Elon was the place where I first understood the deep and abiding importance of companionship. And that lesson has informed every decision I’ve made since leaving Elon. It was the belief that helped me through my mothers untimely death. “don’t worry Jon, you’ve got companions on this journey.” It was foundational in my decision to go on to seminary, to keep searching for those companions. And it was central to my decision to ask my partner Greg to marry me–to have a companion and be a companion on this journey of life. And it’s fundamental to my ministry, which boils down to this: being a companion to whoever walks through the doors of my church and to all those outside of them.
While I was flying here from our national headquarters in Cleveland I was struck with a revelation: yes, I’m a pastor. I’m a teacher. I’m a prayer, an organizer, a fundraiser, a planner. But before all of that, before all of those details, I’ve been called to be a companion. And the truth is, so have each of you.
In my tradition, we have a saying: “God is still speaking.” It’s why I wear a comma on my lapel.
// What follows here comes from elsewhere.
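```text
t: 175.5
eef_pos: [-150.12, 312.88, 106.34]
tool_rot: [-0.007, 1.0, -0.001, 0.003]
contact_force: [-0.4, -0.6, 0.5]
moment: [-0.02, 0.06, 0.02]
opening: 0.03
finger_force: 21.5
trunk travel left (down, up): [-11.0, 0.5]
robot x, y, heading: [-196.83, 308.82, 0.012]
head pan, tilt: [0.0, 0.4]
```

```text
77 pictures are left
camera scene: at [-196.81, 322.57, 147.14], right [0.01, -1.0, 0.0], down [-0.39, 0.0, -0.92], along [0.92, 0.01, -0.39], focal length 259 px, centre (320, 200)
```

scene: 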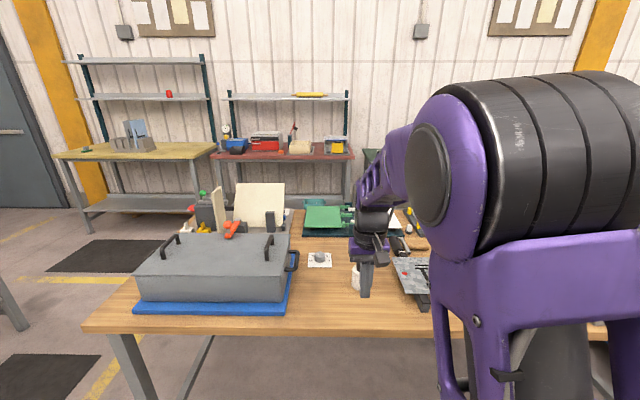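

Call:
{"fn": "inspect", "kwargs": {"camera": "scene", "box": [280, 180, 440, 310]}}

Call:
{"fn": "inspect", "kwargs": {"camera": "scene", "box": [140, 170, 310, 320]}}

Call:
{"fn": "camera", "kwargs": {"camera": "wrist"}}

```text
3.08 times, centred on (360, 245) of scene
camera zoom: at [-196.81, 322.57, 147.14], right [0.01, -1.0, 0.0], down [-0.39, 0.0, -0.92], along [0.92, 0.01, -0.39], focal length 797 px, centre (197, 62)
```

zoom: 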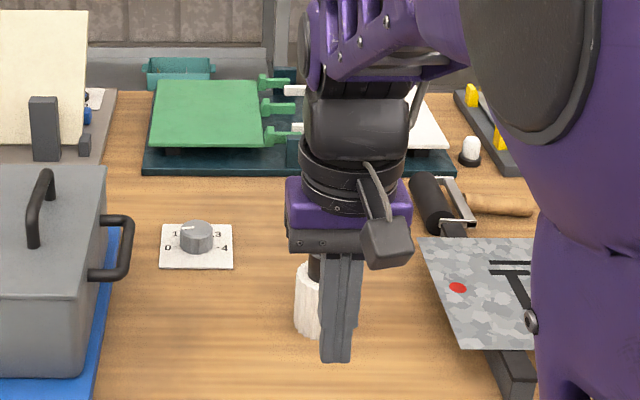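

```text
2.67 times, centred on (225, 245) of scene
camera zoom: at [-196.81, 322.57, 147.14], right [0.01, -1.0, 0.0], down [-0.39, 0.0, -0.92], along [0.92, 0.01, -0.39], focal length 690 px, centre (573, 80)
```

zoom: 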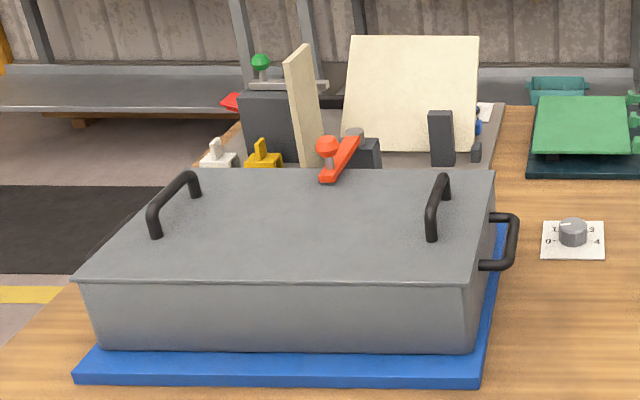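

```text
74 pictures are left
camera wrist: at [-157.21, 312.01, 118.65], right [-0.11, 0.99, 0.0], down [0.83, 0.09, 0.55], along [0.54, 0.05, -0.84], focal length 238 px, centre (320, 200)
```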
The second piece of that saying is this: never place a period where God has placed a comma. Friends, I believe that–that God is still speaking, that God is calling us to be companions on the journey.
I’m am grateful to Elon for this award and for the education that taught me so much about the world and about life and about companionship.
Y’all. I’m a companion, a son, a partner. And…I’m a preacher. So I hope you’ll indulge me and let me end with a blessing from my tradition:
Friends, go now with the grace to never sell yourself short; the grace to risk something big for something good; the grace to remember that this world is too dangerous for anything but truth and too small for anything but love. And may God take your minds and think through them. May God take your lips and speak through them. May God take your hearts and set them on fire. And may God, indeed, give you companions for this journey.